2> Circulation is the rapid movement of the water to insure that ALL of the pool water passes through the filter frequently enough to remove visible particles.
3> Vacuuming is the physical removing of the heavier particles that settle on the floor of your pool.
4> Water Temperature can affect the corrosion or scaling problems that take place in the pool. Temperature does have an influence on the growth of bacteria or algae in the pool since warm water rises carrying chlorine to the surface leaving the bottom water with poor disinfectant levels.
TYPES OF FILTRATION
HI-RATE SAND FILTER are easy to use and maintain. Most sand filters use a sand graded to .35 to .45 millimeters in size for best filtration. You should not backwash / backflush a sand filters until it needs to be done. You need to use the pressure gauge to determine when to backwash. The sand filter must have a pressure gauge that is working to assure good filtration. Pressure increase should be 8 to 10 pounds per square inch above the starting pressure before backwashing is needed. sunscreens, suntan oils, body oils, cosmetics, iron, calcium, copper, manganese and other organic and inorganic materials cannot be removed by backwashing. You need to use a filter cleanser at least once a year to completely remove all of the build-up of organic and inorganic wastes imbedded in the filter sand. However studies have found that to keep a clear pool free of algae with the use of a sand filter it is recommended that you use a filter cleanser at least once every three months.
DIATOMACEOUS EARTH FILTERS (D.E.) Filters use a coating of D.E. over grids to trap waste and debris. For this filter to operate properly, it requires two ounces of D.E. powder per square foot of filter grid. With clean grids freshly coated with D.E., you will have there lowest pressure gauge reading. After the filter has gained ten pounds pressure, you should wash out the dirty D.E. through backwash and replace it with fresh D.E. All D.E. filters will get organic oils and inorganic mineral deposits solidified in the weave of the grid reducing even water flow and distribution of the D.E. powder. This means that at least twice a year, you will need to take the filter apart to clean the grids and soak in a filter cleaner for 24 hours.
CARTRIDGE FILTERS have woven fan folded cartridges that trap waste and debris in the creases and within the weave itself. These cartridges will need to be removed from the filter tank for cleaning. Large debris can be hosed off with water. Fine organic oils and inorganic mineral deposits may have to be dissolved for removal. After hosing off large debris, soak the cartridge in a filter cleaner.

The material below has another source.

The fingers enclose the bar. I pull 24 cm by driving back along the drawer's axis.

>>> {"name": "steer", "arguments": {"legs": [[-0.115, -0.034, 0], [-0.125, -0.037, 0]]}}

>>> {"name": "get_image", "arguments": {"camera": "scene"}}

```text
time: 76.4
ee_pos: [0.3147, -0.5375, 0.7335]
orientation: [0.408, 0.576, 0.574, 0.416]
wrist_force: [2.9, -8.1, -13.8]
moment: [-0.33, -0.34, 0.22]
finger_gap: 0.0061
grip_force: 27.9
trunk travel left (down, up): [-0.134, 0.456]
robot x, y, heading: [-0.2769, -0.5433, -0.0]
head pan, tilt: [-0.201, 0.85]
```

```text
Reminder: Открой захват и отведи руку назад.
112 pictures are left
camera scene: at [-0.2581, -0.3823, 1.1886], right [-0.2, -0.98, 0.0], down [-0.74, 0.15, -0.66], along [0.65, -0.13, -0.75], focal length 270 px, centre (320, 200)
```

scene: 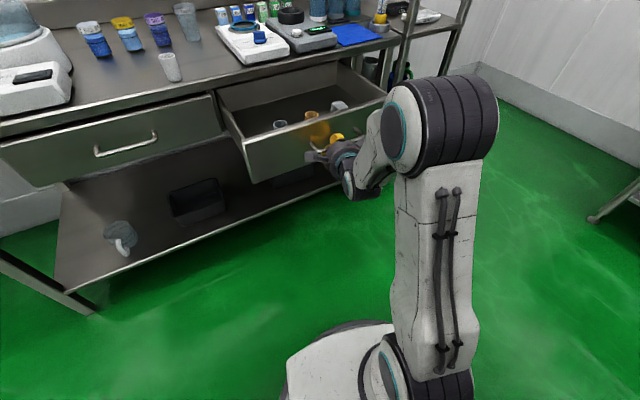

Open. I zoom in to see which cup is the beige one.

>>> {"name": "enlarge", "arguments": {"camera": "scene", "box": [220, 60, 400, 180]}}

Inadequate circulation is often ignored in pool operation. Many pool owners and operators cannot obtain clear sparkling water, even though their filters are operating properly. This may be happening because all of the pool water is not passing through the filter, but a portion of the same water is going to the filter time after time.
VACUUMING AND BRUSHING
Even though you may now have good filtration and circulation, which removes the majority of the debris, we still have another physical task. Some organic and inorganic particles may attach themselves to the pool walls or "fall" to the floor where they will have to be brushed or vacuumed off. Vinyl-lined pools, being of a smoother finish, probably will not need to be vacuumed as often. If there is an automatic cleaner of the type that climbs up the walls in use this problem is non-existent. The lack of such a cleaner will require you to brush the walls and vacuum the floor of the pool at least once a week to stop the growth of algae and the formation of stains over the surface.